By JIM TARICANI  |  March 14, 2007

The case for a federal shield law
In 2006, two proposals for federal shield laws were introduced in Congress, one in the Senate and one on the House. They are called the “Free Flow of Information Act.” Several hearings were held on each, with the US Department of Justice (DOJ) opposing them. But through the work of the Reporters’ Committee on Freedom of the Press and other news organizations, the DOJ seems willing to begin discussions on a limited shield law. So far this year, neither bill has been reintroduced.
 
Since being released from home confinement in April 2005, I have traveled throughout the country, attending seminars and speaking (on a volunteer basis) on the need for a federal shield law for reporters. Many other journalists, both from broadcast and print, indeed feel there is such a need. But the debate among the press and in Congress about the scope of any such law is a passionate one highlighting the myriad problems with passing a law granting reporters the legal right to withhold the identity of a confidential source.
 
Federal appellate courts have upheld the findings of the 1972 decision Branzberg v. Hayes — which essentially said that the 1st Amendment does not give reporters the right to protect confidential sources when a grand jury needs information from them.
 
The question, then, that must be decided by the American press and public is whether to seek a blanket shield law, which would protect journalists from being subpoenaed to testify before grand juries in all situations, or a modified shield law that contains exceptions for serious crimes and national security reasons. There is a growing consensus among many leading news organizations that a modified shield law is the best route to take. While a number of reporters consider the modified version unacceptable, many of my colleagues and I think it better to have something than nothing.
 
In cases of national security, or when another human being’s life is in imminent danger, the press has little cache when making a case for absolute privilege. The public will never buy it, and either will Congress.

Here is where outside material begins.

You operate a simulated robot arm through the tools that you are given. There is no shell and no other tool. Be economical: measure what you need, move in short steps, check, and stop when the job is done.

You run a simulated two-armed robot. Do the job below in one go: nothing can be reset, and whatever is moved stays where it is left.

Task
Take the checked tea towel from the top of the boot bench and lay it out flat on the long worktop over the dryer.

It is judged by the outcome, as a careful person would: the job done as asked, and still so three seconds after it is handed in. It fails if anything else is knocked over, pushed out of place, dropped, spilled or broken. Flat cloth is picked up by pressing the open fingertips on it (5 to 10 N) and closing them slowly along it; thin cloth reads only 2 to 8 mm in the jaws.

The Department of Justice also has a legitimate concern for having the ability to gather evidence in a criminal case.
 
The DOJ, on the other hand, should not be allowed to indiscriminately subpoena reporters, and judges should be careful not to send reporters to prison for purely punitive reasons, as US District Court Judge Ernest Torres did in my case. Finding me in contempt, and sentencing me to home confinement, did little good. I certainly would not hesitate to refuse to disclose a confidential source in the future. And from what I can tell, it did little, or nothing, to discourage other people from providing journalists with protected information.